The Stern firm is challenging the attorney general’s jurisdiction in court.
Ms. Kapusta’s nearly two-hour sworn deposition details how documents were allegedly prepared by the Stern firm. Ms. Kapusta, who worked at the firm from spring 2008 to July 2009, described in detail a law firm where employees felt under pressure to quickly process foreclosure documents through the courts. In her deposition, Ms. Kapusta alleges borrowers were not served with foreclosure papers correctly, documents contained inaccurate information about the borrowers’ debt and documents were backdated or not filed correctly.

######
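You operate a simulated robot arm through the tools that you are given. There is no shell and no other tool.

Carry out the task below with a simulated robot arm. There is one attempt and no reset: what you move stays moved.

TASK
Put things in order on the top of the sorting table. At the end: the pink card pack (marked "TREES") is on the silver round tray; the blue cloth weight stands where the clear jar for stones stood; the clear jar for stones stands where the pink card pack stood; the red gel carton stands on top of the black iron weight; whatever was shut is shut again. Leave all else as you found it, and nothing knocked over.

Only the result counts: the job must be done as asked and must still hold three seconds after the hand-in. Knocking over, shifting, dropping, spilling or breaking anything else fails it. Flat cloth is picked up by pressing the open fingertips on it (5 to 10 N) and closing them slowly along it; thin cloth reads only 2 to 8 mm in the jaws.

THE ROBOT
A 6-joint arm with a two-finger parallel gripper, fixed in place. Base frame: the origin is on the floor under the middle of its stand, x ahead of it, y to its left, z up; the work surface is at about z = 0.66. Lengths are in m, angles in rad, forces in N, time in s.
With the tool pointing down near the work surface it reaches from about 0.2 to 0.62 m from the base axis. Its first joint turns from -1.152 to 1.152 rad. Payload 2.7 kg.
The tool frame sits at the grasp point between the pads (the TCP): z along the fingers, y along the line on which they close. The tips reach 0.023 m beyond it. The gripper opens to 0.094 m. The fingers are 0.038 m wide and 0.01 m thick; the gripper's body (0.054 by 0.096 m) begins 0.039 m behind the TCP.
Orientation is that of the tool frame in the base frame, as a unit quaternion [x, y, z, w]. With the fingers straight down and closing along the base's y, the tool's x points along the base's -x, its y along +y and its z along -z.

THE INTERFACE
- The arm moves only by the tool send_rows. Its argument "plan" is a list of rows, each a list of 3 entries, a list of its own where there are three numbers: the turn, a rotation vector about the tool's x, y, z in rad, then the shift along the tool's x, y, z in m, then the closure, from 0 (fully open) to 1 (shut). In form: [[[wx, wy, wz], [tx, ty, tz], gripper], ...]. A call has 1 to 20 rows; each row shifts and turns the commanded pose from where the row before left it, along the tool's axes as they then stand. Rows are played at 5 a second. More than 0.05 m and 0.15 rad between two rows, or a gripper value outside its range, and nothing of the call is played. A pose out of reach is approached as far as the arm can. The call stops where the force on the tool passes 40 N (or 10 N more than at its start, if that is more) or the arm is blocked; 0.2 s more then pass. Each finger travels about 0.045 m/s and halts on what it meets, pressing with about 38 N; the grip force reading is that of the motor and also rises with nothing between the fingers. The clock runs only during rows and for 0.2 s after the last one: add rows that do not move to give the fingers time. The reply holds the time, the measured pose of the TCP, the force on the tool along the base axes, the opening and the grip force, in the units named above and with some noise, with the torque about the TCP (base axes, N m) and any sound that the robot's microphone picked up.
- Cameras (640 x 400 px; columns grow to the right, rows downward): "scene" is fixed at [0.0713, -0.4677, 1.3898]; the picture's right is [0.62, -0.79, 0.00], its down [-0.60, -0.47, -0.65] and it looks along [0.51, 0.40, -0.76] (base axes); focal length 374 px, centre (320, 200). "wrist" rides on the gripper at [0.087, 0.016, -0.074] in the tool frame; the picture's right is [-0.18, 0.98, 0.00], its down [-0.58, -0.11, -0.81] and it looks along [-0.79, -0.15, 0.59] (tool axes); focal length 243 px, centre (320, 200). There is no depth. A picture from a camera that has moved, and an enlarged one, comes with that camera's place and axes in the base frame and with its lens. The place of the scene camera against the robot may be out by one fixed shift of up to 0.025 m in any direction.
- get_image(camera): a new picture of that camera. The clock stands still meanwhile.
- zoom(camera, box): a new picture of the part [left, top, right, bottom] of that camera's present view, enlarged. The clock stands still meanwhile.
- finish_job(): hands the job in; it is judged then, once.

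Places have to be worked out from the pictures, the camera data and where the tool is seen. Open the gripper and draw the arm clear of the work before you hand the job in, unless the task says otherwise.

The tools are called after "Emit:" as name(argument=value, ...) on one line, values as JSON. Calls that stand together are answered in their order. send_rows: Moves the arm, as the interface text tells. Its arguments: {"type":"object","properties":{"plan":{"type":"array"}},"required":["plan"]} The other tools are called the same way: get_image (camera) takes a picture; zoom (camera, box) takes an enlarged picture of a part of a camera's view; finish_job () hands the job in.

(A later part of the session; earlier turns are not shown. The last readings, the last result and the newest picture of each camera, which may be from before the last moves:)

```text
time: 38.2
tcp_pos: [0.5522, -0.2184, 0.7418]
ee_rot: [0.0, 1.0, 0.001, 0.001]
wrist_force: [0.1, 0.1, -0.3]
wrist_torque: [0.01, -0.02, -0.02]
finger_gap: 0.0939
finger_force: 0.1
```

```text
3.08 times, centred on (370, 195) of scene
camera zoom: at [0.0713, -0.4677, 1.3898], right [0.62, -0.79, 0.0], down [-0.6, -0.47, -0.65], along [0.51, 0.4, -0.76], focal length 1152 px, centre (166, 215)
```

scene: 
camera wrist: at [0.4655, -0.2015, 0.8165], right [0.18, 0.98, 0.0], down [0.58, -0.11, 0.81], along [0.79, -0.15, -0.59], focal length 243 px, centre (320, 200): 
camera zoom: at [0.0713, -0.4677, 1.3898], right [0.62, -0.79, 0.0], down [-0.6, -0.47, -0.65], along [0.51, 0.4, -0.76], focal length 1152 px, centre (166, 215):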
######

“I know that people had left because they were uncomfortable with the things that they were being asked to do,” Ms. Kapusta said in her deposition.
In the deposition, Ms. Kapusta said she was fired from the firm, which had more than 1,000 employees. “They terminated my employment and said it wasn’t working out,” she said, adding that termination came after she refused to process paperwork in an improper way.
Doug Lyons, Ms. Kapusta’s lawyer, said it was unfair that Ms. Kapusta was being portrayed as a disgruntled employee, because she was simply testifying after being subpoenaed by the attorney general’s office. “She was sworn to tell the truth.”
Ms. Kapusta handled files for Fannie and Freddie, according to her deposition.
When Fannie came to the Stern law firm to check on the processing, “We would all have to be under strict dress code and emails would go out that Fannie was in the office,” Ms. Kapusta said. Fannie and Freddie have guidelines that require, for example, that documents reflecting the transfer of ownership be dated on the exact day of the transfer.
But Ms. Kapusta said that to meet those guidelines, documents were backdated. “They’d come in and audit,” Ms. Kapusta said, “so we’re just typing in what they want to see. It’s not necessarily what actually occurred. That’s what we were told to do.”
Fannie and Freddie declined to comment on the deposition.
On Wednesday, attorneys general in 50 states said they would launch an investigation into the foreclosure filings and procedures of all major loan servicers.